The risks of SSRIs and suicidal thoughts

4 minute read


And why researchers are also making the case for olanzapine to be removed as a first-line treatment for early psychosis.


Increasing a patient’s SSRI dose too fast can occasionally improve motivation without changing mood, making them more susceptible to suicide, delegates at the 2023 WONCA conference heard.  

Other conference presentations on mental health looked at weight gain in early psychosis, short interventions to improve medical student wellbeing and what almost 20 years of the DIAMOND depression study has found.  

Here are two of those talks, in brief.  

Case study: sertraline and suicidal ideation  

Victorian GP Dr Naomi Harris gave a detailed case presentation on the Friday looking at a 51-year-old female patient who presented with strong suicidal ideation and planning.  

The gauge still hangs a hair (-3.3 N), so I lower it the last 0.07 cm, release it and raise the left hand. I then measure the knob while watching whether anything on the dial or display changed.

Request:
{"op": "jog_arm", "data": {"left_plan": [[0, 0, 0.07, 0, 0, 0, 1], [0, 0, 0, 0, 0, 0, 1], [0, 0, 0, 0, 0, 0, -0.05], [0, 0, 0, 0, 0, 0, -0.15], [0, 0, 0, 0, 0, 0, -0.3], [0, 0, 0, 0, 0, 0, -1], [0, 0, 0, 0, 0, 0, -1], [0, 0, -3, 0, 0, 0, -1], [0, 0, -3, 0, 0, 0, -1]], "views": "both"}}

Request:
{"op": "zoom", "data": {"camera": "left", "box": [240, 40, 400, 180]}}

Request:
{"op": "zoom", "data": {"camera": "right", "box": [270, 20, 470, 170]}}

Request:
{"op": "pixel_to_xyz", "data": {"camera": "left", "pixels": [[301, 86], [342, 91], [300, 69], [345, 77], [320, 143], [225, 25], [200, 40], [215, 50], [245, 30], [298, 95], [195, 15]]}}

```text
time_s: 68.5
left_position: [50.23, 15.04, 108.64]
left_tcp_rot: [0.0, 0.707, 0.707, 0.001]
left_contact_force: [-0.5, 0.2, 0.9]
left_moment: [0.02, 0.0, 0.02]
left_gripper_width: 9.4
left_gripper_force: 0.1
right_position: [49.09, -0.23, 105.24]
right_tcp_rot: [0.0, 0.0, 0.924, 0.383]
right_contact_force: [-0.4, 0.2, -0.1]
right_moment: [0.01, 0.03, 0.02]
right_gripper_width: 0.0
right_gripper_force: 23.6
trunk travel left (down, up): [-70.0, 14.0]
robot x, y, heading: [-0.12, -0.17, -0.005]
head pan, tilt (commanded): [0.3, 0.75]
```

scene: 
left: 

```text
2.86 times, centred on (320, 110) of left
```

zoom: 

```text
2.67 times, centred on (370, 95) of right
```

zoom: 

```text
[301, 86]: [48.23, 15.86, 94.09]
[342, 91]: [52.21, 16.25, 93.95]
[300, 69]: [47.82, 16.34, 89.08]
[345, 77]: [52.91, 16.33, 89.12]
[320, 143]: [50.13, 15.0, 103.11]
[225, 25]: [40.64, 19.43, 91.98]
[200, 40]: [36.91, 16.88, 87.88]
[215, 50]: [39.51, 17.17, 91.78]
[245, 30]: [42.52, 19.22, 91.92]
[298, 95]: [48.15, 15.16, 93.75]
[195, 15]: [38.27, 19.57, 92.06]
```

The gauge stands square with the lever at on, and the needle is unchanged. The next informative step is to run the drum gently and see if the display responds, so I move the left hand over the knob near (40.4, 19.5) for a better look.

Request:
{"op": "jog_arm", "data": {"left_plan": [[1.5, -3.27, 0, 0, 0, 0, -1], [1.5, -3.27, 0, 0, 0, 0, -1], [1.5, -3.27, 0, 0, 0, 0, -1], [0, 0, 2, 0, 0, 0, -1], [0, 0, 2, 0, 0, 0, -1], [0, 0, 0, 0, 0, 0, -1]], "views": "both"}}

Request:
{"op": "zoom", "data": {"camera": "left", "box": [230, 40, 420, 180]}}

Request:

The patient, who was previously unknown to Dr Harris, had been stable for many years on 50mg of sertraline daily, but had self-ceased the medicine nine months earlier. 

Around a fortnight before she presented to Dr Harris the patient had a breakdown and was put back on sertraline at a dose of 150mg per day. She had never been on a dose this high.  

“When she presented to me, her main complaints were that her mind was racing, she wasn’t able to sleep – she was describing total insomnia – absolutely no appetite, poor concentration, had the shakes, was sweating, teary, anxious and experiencing a real sense of impending doom,” Dr Harris said.  

“She was spending the entire nighttime lying there thinking about suicide … and then feeling increasingly distressed about the fact that she was spending so much time thinking about suicide and planning what she was going to do.”  

Serotonin syndrome was initially considered as a differential diagnosis but didn’t capture the psychological component of what the patient was experiencing. 

After doing a literature review, Dr Harris identified evidence to suggest an increased risk of suicide attempt and suicide in older people with major depression who take sertraline.  

“Another theory that [I read] was that when someone is feeling in the grips of a severe depression … and they go on to a serotonergic agent, they improve to the point that they’re still sad, but no longer amotivated,” she said.  

“[They] no longer feel hopeless or helpless and are therefore able to plan [suicide].”  

Dr Harris told delegates that she had seen another patient with very similar features very recently, making it two cases within 12 months, which had prompted her to present at WONCA. 

Weight gain in early psychosis 

Speaking at one of the final sessions at WONCA, medical student Hayden Su presented findings from a study on weight gain in early psychosis which had been conducted in southwest Sydney.  

Mr Su, under the supervision of prominent GP Dr Michael Tam, used routinely collected data from 110 patients admitted to the Liverpool Hospital early psychosis intervention program between 2017 and 2020 to map out typical weight gain patterns.  

Ultimately, he found that patients experienced a 5% increase in body weight at one month, followed by smaller bursts amounting to an overall average gain of 18% at one year.  

“The proportion of patients who experienced significant weight gain, defined as more than 7% [of baseline body weight], rapidly increased from 22% in the first month to 61% at five months,” Mr Su told delegates.  

“Overall, 70% of patients experienced significant weight gain within a year.” 

The proportion of patients with BMI greater than 25 increased from a 36% to 71%, while the proportion of people with BMI greater than 30 increased from 16% to 38%.  

The effect was strong no matter what antipsychotic medicine patients were on, but people on olanzapine and clozapine fared the worst.  

“The results are likely due to medication naivety, [but] could also be a manifestation of the higher rates of poor lifestyle behaviours and socio-economic disadvantage of southwest Sydney,” Mr Su said.  

“Olanzapine and clozapine did cause more weight gain in this local context, thus their usage should be very carefully considered.  

“While clozapine is already limited to treatment resistant schizophrenia, olanzapine is still sometimes administered as a first-line therapy for early psychosis, which evidently needs to change.”  

WONCA was held in Sydney from 26-29 October.